— Begin GIVEN TEXT —

Sod turning margiSpeech: Margi Watson, Albert Eden Local Board at the Sod Turning for Waterview –Owairaka Shared Path

Thank you to Ernst Zollner, NZTA’s Regional Director, for the invitation to speak today.

Thank you to our manawhenua present, Ngati Whatua Orakei and Te Akitai Waihoua for being here to start this project on the right path. Your mihi and blessing will make it safe and appropriate for the workers and all who use it. Thank you

I would like to acknowledge the previous speakers, the Hon Paula Bennett and the Mayor of Auckland, Len Brown.  I also acknowledge the apologies of the 2 local electorate MPs, Carmel Sepuloni for the suburb of Waterview and David Shearer for Mt Albert who are both on Te Tii Marae paying their respects and having a korero, as we speak. They have worked hard for this community.

On behalf of the Albert-Eden Local Board who are present today, Chair Peter Haynes, Glenda Fryer, Graeme Easte and Helga Arlington, I would like to welcome you all to one of our local parks. This path will connect up several parks and spaces within the Albert-Eden Local Board area. It is also great to see support today from our Governing Body Member Cathy Casey who is a true local and a committed cyclist. Welcome.

Today is the start of a project 10yrs in the making. Groups such as Friends of Oakley Creek, Cycle Action Auckland (now Bike Auckland), Tunnel or Nothing, the North Western Community Assn, local schools, the local kindergarten parents, the Mt Albert Playcentre, community groups and residents all fought to stop or bury a motorway. Backed by the Eden-Albert Community Board and its successor, the Albert-Eden Local Board from 2010, we all pulled together working collaboratively to get better mitigation for surrounding communities that could be impacted.

— End GIVEN TEXT —

SHORT TASK:
Quote the given text word for word, starting at "Sod turning margiSpeech: Margi" and ending with "to speak today.".

— Begin DATA PROVIDED —

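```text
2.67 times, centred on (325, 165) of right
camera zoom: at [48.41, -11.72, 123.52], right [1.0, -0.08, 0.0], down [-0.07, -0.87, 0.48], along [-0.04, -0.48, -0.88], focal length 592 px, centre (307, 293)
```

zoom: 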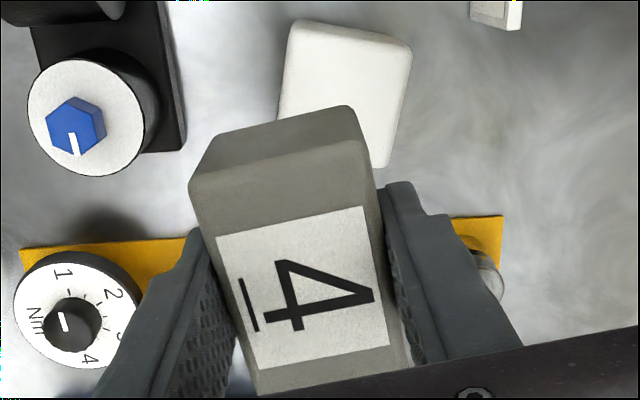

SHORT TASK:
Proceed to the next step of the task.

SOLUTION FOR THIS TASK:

— End DATA PROVIDED —

SOLUTION FOR THIS TASK:
Sod turning margiSpeech: Margi Watson, Albert Eden Local Board at the Sod Turning for Waterview –Owairaka Shared Path

Thank you to Ernst Zollner, NZTA’s Regional Director, for the invitation to speak today.